LES DEPECHES LE PROGRES
www.leprogres.fr
Article du mardi 9 septembre 2008
Amap : le panier déborde
La vente de viande et de légumes par souscription a le vent en poupe. Les Associations pour le maintien d'une agriculture paysanne fonctionnent bien dans le Jura et les producteurs croulent sous les sollicitations
«Je ne sais pas si j'ai envie que vous parliez de moi » lance Emmanuel Kovaric. « Vous savez, je ne peux pas satisfaire toutes les demandes ».
Installé à Grusse depuis 2004, le maraîcher a d'emblée orienté son activité sur la vente directe. Dès l'année suivante se constituait autour de lui l'Amap des Jardins du Sud Revermont. Une association pour le maintien d'une agriculture paysanne qui devait très vite connaître un succès fou.
A tel point qu'aujourd'hui, la liste d'attente compte une vingtaine de familles. « Et on ne prend plus personne Maintenant, j'envoie les gens vers des collègues qui projettent de s'installer prochainement » explique Emmanuel Kovaric. D'ailleurs, ce dernier participe activement à la formation et à l'accompagnement de jeunes désireux d'entrer dans la profession.
A l'instar de Pierre Adami, adhérent de la première heure, les consommateurs recherchent à la fois des produits de qualité, des circuits courts mais aussi l'intérêt financier de la démarche. En l'occurrence, le maraîcher de Grusse pratique l'agriculture biologique à des « prix justes ».
« Les produits sont diversifiés, ils se gardent mieux, on peut davantage étaler la consommation » estime ce père de famille.
Comme lui, ils sont chaque année plus nombreux à se tourner vers des producteurs locaux avec lesquels se nouent des relations de confiance, des contacts quasi amicaux même à en juger par l'ambiance qui règne à la distribution des paniers garnis.
« C'est une formule d'avenir » estime André Régler, qui met en relation producteurs et consommateurs autour de Bletterans.
Relocaliser l'économie
Sur les tablettes de ce « citoyen militant », une quinzaine de personnes non satisfaites. « Les expériences servent d'exemple » estime-t-il. Et font des émules. Très bientôt, « le coût des transports va nous obliger à relocaliser toute l'économie ». Et les Amap ont toutes les chances de continuer de fleurir un peu partout.
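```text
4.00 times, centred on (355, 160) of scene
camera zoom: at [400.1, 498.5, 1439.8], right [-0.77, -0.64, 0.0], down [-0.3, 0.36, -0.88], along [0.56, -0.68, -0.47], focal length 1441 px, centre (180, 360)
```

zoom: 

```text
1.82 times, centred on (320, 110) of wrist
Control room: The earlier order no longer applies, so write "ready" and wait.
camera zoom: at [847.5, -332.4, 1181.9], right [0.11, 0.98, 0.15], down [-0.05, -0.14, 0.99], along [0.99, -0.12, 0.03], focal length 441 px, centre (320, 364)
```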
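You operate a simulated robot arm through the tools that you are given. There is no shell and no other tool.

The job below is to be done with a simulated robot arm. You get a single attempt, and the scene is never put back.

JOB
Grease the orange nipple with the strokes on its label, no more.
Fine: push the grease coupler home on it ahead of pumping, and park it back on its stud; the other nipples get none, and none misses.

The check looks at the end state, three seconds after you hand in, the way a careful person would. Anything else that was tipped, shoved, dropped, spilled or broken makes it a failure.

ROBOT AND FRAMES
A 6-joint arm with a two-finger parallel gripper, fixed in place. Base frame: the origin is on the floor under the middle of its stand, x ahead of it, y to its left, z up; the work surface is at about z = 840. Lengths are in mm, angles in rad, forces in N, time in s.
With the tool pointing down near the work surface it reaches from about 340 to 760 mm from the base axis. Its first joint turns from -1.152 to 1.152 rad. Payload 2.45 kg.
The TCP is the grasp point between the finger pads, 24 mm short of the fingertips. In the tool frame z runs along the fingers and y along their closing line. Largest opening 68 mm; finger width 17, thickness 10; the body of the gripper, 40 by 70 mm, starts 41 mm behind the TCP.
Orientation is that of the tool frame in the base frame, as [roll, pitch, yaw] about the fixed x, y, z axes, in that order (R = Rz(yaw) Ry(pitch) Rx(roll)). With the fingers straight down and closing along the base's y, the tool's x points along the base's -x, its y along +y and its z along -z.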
A Nevy-sur-Seille, Elke-Ingrid Schuppert et Benjamin Fisher, éleveurs bio, exercent depuis sept ans avec cette même philosophie qui consiste à s'exclure autant que possible des filières commerciales traditionnelles. « Pour nous, il était inconcevable de vendre autrement qu'en direct » explique la jeune femme. Très vite, le bouche à oreille a fonctionné. L'Amap des Essertines, qui s'est constituée il y a quatre ans maintenant, a permis au couple de bénéficier d'une clientèle fidèle d'une cinquantaine de familles. L'association représente aujourd'hui 40 % de son chiffre d'affaires. Leur carnet de commandes n'est pas encore à saturation. Toutefois, compte tenu des obligations qu'ils s'imposent en terme de qualité de production (une dizaine de porcs et une vingtaine de vaches pour un peu plus de 32 hectares de terrain), les possibilités restent limitées.
Pour l'heure, le territoire jurassien ne recense qu'une petite demi-douzaine d'Amap. Mais l'engouement que ce concept d'engagement réciproque suscite devrait encourager de nombreuses initiatives. Quelques unes, d'ailleurs, sont en passe de se lancer.
Karine Jourdant
kjourdant@leprogres.fr
--------------------------------------------------------------------------------
De nouvelles perspectives pour la profession
« Jamais nous n'avons eu autant de demandes de formation en maraîchage que depuis que les Amap existent » indique Michel Guilleminot, responsable de la formation en agriculture biologique au Centre de formation professionnelle et de promotion agricoles (CFPPA) de Montmorot. Et ces dernières années, de nombreux stagiaires, à l'instar d'Emmanuel Kovaric à Grusse, ont fait le choix de s'installer en adhérant au concept. Ce qui les intéresse : « La sécurité commerciale, l'avance de trésorerie que permet le système, le contact avec le consommateur et l'idée d'un développement local ». Si bien que l'essor s'avère considérable et que les listes d'attentes de consommateurs s'allongent singulièrement. Offrant de nouvelles perspectives aux porteurs de projets mais aussi suscitant au passage quelques vocations semble-t-il.